Subsec. (f). Pub. L. 94-273, Sec. 35(a), inserted provision relating
to computation of five-year periods as of Oct. 1, 1975.
1975--Subsec. (a). Pub. L. 94-139, Sec. 1(a), substituted
``$15,000,000,000'' for ``$5,000,000,000''.
Subsec. (e). Pub. L. 94-139, Sec. 1(b), struck out ``December 31
and'' before ``June 30''.
1970--Subsec. (a). Pub. L. 91-446 substituted ``$5,000,000,000'' for
``$1,750,000,000''.
1966--Subsec. (a). Pub. L. 89-537 increased the limitation on the
amount of revenue bonds the TVA may issue and sell from $750,000,000 to
$1,750,000,000.
1959--Subsec. (a).
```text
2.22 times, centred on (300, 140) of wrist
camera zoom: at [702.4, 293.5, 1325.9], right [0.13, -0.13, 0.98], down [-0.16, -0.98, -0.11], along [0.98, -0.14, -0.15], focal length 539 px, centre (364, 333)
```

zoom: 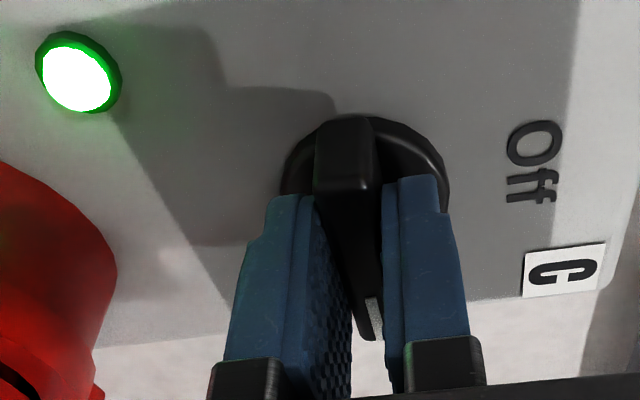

Pub. L. 86-157 struck out proviso relating to the
transmission of the power construction program to the Congress by the
President with the budget estimates, and the provision for withholding
initiation of construction of new power producing projects until the
construction program of the Corporation has been before Congress in
session for ninety calendar days.
Transfer of Functions
Atomic Energy Commission abolished and functions transferred by
sections 5814 and 5841 of Title 42, The Public Health and Welfare. See
also Transfer of Functions notes set out under those sections.
Section Referred to in Other Sections
This section is referred to in section 824k of this title.